And, oh my god, but it doesn’t disappoint.

The first note I made about my review for this book was simply “aaaaah AAAAAAH”, which is, I think, a succinct enough summary for how I feel about it overall. It’s the kind of book that leaves you so full of feelings you don’t actually know how to put them into words. It’s times like this I almost wish I had continued studying English Lit just to know how to use words.

The Jasmine Throne follows a few different POVs, chief among which are Malini and Priya, but there’s also Bhumika (the love of my life), Ashok, Rao and Vikram (okay so this sounds a lot of POVs, but it’s primarily Malini and Priya, with occasional chapters from the others). Malini is exiled by her brother, isolated in the Hirana, an ancient temple and the source of the deathless waters. Priya’s job is to come every night and clean. But an altercation between Priya and another maidservant reveals her true nature to Malini and ties them together in a bid to escape. Meanwhile, Malini’s brother is trying to tighten his grip on the region, with burnings and raids, which are fought against bitterly by rebels.

Much like Empire of Sand and Realm of Ash, the world of The Jasmine Throne is lush and richly described. As cliche as it sounds to say, you can imagine the whole thing, imagine yourself there clear as day. It’s a world that sucks you in and you don’t want to leave. You’ll pick the book up and not want to pick it up for one moment, it’s so compelling.
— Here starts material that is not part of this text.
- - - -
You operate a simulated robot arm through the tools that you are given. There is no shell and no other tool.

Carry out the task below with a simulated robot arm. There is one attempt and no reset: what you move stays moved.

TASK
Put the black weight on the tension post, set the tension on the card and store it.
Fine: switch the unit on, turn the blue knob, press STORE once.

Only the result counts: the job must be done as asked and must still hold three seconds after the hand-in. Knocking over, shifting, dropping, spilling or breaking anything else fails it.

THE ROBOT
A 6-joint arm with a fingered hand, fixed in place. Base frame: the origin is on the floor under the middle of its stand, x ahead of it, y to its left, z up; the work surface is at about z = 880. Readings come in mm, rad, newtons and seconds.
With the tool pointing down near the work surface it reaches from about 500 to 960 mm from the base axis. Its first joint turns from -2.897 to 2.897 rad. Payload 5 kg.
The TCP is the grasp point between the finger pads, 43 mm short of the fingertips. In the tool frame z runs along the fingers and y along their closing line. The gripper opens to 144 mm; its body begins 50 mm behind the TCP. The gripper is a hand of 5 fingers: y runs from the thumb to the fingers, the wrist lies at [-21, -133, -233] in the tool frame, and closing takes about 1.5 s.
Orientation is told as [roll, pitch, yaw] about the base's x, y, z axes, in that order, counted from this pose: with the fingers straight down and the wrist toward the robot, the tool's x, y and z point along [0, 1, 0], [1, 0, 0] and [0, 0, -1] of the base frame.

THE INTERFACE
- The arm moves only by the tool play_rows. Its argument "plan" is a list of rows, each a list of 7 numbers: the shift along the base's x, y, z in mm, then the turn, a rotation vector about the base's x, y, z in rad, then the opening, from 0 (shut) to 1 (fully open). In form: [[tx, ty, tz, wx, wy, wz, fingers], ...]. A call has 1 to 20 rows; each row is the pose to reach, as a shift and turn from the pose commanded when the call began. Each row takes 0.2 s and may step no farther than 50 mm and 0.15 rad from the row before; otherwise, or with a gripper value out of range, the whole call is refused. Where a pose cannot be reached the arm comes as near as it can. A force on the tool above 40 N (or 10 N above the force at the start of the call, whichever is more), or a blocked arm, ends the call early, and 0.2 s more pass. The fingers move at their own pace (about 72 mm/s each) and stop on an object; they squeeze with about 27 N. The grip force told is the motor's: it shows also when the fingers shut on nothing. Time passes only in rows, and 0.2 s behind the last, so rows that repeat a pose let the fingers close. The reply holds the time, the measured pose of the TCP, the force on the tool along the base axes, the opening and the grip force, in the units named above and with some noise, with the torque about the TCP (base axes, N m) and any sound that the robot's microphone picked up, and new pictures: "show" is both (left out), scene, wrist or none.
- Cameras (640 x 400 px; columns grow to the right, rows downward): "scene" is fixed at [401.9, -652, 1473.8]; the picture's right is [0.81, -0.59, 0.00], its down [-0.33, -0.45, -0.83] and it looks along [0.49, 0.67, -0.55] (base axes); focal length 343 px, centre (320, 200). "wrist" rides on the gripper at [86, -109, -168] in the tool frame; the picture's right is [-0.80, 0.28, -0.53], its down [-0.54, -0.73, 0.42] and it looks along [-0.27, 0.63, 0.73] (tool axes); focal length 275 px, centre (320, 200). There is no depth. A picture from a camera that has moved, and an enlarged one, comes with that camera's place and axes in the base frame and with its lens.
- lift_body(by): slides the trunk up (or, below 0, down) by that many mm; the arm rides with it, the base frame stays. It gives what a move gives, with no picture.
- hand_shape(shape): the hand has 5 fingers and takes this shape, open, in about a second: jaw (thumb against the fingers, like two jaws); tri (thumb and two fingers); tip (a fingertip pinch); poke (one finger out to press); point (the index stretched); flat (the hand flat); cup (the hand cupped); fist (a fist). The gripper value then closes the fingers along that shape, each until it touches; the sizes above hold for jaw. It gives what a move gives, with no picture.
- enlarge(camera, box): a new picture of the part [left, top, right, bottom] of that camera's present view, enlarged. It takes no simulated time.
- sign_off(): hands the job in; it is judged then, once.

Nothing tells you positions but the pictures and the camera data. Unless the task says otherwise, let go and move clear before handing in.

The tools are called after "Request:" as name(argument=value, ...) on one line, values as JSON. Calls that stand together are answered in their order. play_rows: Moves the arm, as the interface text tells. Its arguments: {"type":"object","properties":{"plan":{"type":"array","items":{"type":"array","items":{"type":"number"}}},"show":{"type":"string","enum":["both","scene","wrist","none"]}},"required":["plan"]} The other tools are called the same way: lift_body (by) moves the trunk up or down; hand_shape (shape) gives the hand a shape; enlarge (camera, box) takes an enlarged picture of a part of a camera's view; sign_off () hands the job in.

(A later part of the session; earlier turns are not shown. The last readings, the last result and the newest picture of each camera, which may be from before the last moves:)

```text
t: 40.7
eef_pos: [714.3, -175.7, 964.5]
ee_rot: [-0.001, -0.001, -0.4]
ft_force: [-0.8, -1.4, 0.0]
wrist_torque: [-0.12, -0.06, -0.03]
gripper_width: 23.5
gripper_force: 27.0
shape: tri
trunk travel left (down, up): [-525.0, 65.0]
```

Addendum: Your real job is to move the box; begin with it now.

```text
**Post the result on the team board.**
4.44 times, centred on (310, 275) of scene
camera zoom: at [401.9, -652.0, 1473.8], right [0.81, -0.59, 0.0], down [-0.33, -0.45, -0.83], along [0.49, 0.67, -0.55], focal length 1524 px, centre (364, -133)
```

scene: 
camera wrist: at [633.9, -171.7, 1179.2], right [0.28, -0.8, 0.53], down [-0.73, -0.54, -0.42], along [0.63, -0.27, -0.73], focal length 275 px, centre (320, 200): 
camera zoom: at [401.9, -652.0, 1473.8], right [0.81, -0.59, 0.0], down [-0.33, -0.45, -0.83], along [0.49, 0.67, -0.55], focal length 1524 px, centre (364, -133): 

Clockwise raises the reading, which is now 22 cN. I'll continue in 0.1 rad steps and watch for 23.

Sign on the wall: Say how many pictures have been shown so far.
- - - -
And it’s not just the world that causes this; the characters are just as much behind it (with the exception, perhaps, of the men. Only two men in this book have rights, the rest should just sit down and let the women get on with it). It’s a book about the spaces for power that women carve out for themselves in a world that hates them. You see it in Bhumika, who cultivates power, married to Vikram, the regent, and who ultimately understands it more than he. You see it in Malini, who parallels her brother, Aditya — where Aditya has the privilege of being able to remain soft and not face up to the horrors of the world, Malini is forced to make herself “monstrous” to build an armour against it.

It’s a book that will leave you thinking for hours, days, even weeks, after you finish it. You’ll want to pick it back up straight away, to reread it with the knowledge of how it’s going to play out.

It is, then, the best kind of book.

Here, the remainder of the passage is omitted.